== DOCUMENT EXTRACT

Ailesine yük olmayacak, kazandığı para ile kendi kendini
yetiştirecektir. Ama çok ağır koşullarda çalıştığı bakkalda şiddetli bir soğuk
algınlığına kapılınca kendini hastanede bulur. “Nefes”te hastanelerde,
sanatoryumlarda geçen günlerini anlatır. Eğitim kurumunun yerini sağlık
kurumları almıştır. Ona göre sağlık kurumları da eğitim gibi çok kötü
durumdadır. Çok zor günler geçirir ve yanlış teşhis ve tedavilere rağmen
hayatta kalmayı ve iyi olmayı başarır.
Dördüncü
kitap “Soğuk” ta iyileştiğini düşünen Thomas verem olup tekrar kendini
sanatoryumda bulur. Savaş geride travmalar ve hastalıklar bırakarak bitmiştir.

====
== SOURCE MATERIAL

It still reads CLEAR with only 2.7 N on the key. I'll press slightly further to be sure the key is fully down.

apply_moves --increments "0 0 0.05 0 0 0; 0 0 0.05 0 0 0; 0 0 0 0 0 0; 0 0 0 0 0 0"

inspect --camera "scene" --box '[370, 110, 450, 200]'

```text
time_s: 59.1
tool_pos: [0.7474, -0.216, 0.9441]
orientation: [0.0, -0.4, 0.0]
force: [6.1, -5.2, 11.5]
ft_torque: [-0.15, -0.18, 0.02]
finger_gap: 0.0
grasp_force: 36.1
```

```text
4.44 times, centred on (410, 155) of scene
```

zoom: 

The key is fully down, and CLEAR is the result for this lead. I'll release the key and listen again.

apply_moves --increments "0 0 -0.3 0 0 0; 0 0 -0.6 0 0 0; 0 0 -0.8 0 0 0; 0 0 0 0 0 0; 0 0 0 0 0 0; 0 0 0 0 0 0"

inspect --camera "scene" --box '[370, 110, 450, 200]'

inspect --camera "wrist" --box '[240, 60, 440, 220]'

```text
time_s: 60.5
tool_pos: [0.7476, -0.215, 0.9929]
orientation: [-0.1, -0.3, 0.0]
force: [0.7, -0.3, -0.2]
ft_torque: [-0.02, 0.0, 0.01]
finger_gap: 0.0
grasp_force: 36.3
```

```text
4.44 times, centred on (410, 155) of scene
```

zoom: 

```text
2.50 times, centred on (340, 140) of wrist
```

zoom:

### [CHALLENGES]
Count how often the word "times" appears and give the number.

====

### [CHALLENGES]
- a) Set down the document extract as it stands from "Ailesine yük olmayacak, kazandığı" to "hastalıklar bırakarak bitmiştir.", and nothing more.
- b) I need the document extract continued from the place where it stops.

### [THE RESULTS]
- a)
Ailesine yük olmayacak, kazandığı para ile kendi kendini
yetiştirecektir. Ama çok ağır koşullarda çalıştığı bakkalda şiddetli bir soğuk
algınlığına kapılınca kendini hastanede bulur. “Nefes”te hastanelerde,
sanatoryumlarda geçen günlerini anlatır. Eğitim kurumunun yerini sağlık
kurumları almıştır. Ona göre sağlık kurumları da eğitim gibi çok kötü
durumdadır. Çok zor günler geçirir ve yanlış teşhis ve tedavilere rağmen
hayatta kalmayı ve iyi olmayı başarır.
Dördüncü
kitap “Soğuk” ta iyileştiğini düşünen Thomas verem olup tekrar kendini
sanatoryumda bulur. Savaş geride travmalar ve hastalıklar bırakarak bitmiştir.

- b)
Dedesinin hastanede öldüğü, annesinin kanser olduğu haberlerini alır. Hastaları
ölüme terk eden sağlık sistemini, doktorları çok ağır bir dille eleştirir. Annesinin hastalığından ve dedesinin ölümünden
doktorları sorumlu tutar. Hastaların hallerini acı bir dille anlatır. Ölmeden
sanatoryumdan çıkmak mümkün değildir. Thomas ölmeden çıkar.
Thomas
Bernhard’ın otobiyografik beşlemesi bir bütün olarak II. Dünya Savaşı sırasında
ve sonrasında çok yoksul bir ailenin, babasız bir çocuğun kötü bir eğitim
sistemine rağmen yetişmesini ve tüm olumsuz şartları aşıp hayatta kalma
çabasını anlatıyor. Küçük Thomas’ın yaşadıkları, dedesinden öğrendikleri hayata
bakışını, geleceğini ve eserlerini belirliyor.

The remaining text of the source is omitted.